Honnold possède déjà plusieurs records mondiaux. Sa modalité est l’escalade libre en solitaire. Il n’est pas le seul à le faire dans le monde mais, à la différence des autres, il le fait à des altitudes élevées, avec un haut degré de difficulté.
Il a l’apparence d’un jeune homme normal. Un peu dégingandé, il faut le dire. Son attitude reflète son état d’esprit: il ne se sent ni différent, ni spécial. Il rit beaucoup et a un caractère très tranquille. Il sait que l’activité qu’il réalise est dangereuse. Plusieurs de ses amis sont décédés en essayant de faire ce qu’il fait. Quand on lui demande s’il a peur, il répond qu’il a simplement mieux accepté l’idée de la mort.
Sa mère dit qu’il a été difficile à éduquer pendant son enfance mais lui n’est pas d’accord. Depuis son plus jeune âge, il grimpait partout. À 10 ans, il a commencé à s’entraîner sur un mur adapté. Il a ensuite commencé à faire de petites excursions sur les rochers. À 19 ans, il a tout quitté et a commencé l’escalade à temps complet. Il vit dans un van et dit avoir une éthique minimaliste.
Le cerveau d’Alex Honnold
Les exploits de ce jeune ont tellement attiré l’attention qu’un groupe de chercheurs a décidé d’étudier son cerveau. Tout a débuté quand la neurologue Jane E. Joseph a écouté le témoignage d’Alex Honnold. En raison de tout ce qu’il racontait et de la façon dont il le faisait, elle a pensé que quelque chose n’allait peut-être pas dans son cerveau. Surtout au niveau de son amygdale, “le centre de la peur” du cerveau.
La Faculté de Médecine de l’Université de Caroline du Sud a décidé d’examiner le cerveau d’Alex Honnold. Un scanner avec résonance magnétique a été effectué. La première chose faite par les chercheurs a été de vérifier que le jeune homme avait une amygdale et qu’elle ne présentait aucune lésion.
La chose suivante a consisté à lui présenter une série d’images très fortes et d’évaluer sa réaction. Ils se sont donc rendu compte que l’amygdale d’Honnold ne s’activait presque pas. Elle ne s’altérait même pas. Comme si les situations de danger qu’on lui présentait n’avaient aucun impact émotionnel sur lui.
Un panorama intéressant
Les chercheurs ont pu vérifier qu’effectivement, Alex Honnold ne ressent pas la moindre peur. Cependant, ces conclusions les ont poussés à formuler quelques hypothèses intéressantes.
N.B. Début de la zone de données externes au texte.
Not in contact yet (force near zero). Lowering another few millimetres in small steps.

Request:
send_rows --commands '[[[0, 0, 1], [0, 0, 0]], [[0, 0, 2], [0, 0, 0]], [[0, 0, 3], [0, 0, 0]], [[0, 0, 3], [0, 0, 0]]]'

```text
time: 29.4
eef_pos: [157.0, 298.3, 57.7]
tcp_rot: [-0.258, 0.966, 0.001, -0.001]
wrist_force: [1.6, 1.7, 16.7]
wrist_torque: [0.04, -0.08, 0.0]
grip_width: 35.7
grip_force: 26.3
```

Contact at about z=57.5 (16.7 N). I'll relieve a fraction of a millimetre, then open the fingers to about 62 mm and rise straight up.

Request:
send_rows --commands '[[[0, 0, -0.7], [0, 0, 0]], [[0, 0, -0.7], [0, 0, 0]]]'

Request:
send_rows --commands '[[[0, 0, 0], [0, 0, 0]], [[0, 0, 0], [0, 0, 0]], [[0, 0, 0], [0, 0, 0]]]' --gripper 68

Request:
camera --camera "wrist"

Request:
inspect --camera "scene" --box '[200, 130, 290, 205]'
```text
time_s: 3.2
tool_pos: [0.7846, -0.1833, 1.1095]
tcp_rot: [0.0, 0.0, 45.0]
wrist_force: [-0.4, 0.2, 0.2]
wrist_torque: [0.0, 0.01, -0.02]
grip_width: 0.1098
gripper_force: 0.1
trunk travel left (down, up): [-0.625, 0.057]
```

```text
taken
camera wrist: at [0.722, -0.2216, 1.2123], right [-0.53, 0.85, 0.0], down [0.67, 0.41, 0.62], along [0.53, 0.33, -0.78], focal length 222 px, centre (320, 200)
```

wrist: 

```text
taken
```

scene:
Selon leurs évaluations, il est probable que le cerveau d’Alex se soit tellement adapté à l’escalade sans la moindre aide qu’il a fini par s’habituer à ces stimuli. Par conséquent, ce qui constitue pour d’autres un environnement à risques est, pour lui, une situation complètement normale.
Cette conclusion ouvre de nouvelles possibilités pour la recherche dans le domaine de la peur. On a énoncé la thèse selon laquelle l’habitude est une façon d’éliminer la peur. Si quelqu’un s’expose graduellement et systématiquement à un stimulus dangereux, il peut finir par le considérer comme totalement inoffensif. De cette manière, les alternatives dans les thérapies pour traiter les peurs s’élargiraient considérablement.